▶ SOURCE EXCERPT
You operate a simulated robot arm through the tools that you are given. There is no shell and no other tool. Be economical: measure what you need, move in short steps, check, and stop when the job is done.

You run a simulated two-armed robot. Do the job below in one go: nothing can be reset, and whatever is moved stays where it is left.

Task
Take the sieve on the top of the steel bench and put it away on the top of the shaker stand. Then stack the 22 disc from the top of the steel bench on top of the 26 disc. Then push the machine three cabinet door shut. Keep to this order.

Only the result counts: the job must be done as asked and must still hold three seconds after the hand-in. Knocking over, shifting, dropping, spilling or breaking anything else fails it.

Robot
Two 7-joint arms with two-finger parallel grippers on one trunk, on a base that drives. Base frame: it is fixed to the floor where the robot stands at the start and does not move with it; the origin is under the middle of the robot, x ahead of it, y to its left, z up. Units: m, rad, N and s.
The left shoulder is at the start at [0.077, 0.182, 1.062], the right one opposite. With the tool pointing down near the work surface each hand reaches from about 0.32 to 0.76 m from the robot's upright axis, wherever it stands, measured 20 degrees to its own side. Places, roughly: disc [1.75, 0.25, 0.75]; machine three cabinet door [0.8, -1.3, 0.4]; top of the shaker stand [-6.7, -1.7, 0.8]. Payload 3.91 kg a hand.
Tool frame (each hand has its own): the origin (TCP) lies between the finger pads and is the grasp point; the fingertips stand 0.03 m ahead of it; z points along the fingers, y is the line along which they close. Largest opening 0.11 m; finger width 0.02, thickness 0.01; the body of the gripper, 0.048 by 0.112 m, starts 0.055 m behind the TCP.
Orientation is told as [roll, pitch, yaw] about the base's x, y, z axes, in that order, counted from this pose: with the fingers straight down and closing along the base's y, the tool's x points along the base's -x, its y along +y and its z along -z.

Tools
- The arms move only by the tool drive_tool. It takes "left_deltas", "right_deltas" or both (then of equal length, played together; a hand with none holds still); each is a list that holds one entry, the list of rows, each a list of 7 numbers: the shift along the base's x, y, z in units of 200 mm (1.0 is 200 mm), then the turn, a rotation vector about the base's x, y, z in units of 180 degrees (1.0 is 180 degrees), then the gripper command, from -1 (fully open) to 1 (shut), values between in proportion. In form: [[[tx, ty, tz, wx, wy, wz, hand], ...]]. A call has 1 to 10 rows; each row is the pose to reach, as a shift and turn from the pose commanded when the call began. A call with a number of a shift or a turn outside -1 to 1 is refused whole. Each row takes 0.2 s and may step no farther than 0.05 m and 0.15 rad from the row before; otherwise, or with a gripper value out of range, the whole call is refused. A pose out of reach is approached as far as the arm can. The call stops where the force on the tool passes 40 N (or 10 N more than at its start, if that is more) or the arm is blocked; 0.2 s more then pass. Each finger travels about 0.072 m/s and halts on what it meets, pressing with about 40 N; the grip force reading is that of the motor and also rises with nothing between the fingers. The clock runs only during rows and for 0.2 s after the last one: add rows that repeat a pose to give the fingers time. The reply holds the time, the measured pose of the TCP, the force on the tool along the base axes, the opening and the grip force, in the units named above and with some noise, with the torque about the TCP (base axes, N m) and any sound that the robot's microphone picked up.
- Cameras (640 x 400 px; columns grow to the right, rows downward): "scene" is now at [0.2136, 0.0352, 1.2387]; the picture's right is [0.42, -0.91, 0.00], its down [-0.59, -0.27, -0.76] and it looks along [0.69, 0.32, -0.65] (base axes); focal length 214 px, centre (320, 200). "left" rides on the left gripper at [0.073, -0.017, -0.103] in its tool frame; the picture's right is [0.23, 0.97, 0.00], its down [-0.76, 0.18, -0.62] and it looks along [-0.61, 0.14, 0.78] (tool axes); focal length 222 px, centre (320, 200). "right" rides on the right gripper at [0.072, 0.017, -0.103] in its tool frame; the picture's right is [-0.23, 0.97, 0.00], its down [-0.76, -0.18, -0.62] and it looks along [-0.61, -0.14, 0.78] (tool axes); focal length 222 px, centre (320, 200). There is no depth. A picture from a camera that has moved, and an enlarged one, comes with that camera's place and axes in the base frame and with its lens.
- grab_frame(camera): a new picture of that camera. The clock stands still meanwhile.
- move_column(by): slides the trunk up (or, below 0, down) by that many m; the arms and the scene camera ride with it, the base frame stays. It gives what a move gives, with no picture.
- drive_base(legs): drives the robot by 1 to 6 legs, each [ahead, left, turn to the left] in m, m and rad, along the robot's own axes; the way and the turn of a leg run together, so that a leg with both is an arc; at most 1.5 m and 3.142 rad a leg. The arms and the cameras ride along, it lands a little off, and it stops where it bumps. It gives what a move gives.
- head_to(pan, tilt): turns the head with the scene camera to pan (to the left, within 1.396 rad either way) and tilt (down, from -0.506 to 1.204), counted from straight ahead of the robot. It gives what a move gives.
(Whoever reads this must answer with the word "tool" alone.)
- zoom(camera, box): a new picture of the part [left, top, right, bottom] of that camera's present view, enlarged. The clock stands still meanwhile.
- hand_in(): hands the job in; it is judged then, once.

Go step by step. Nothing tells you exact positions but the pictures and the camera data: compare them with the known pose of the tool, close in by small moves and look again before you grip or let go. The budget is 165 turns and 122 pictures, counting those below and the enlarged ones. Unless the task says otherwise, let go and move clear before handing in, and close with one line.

▶ TASK OBJECTIVE
Copy, please, exactly the lines that start at the first line of the data and end at the line containing "Take the sieve", both kept and no others. Format them as a two-column Markdown table, Number for the number and Entry for the line, without blank lines.

▶ THE REPLY
| Number | Entry |
|---|---|
| 1 | You operate a simulated robot arm through the tools that you are given. There is no shell and no other tool. Be economical: measure what you need, move in short steps, check, and stop when the job is done. |
| 2 | You run a simulated two-armed robot. Do the job below in one go: nothing can be reset, and whatever is moved stays where it is left. |
| 3 | Task |
| 4 | Take the sieve on the top of the steel bench and put it away on the top of the shaker stand. Then stack the 22 disc from the top of the steel bench on top of the 26 disc. Then push the machine three cabinet door shut. Keep to this order. |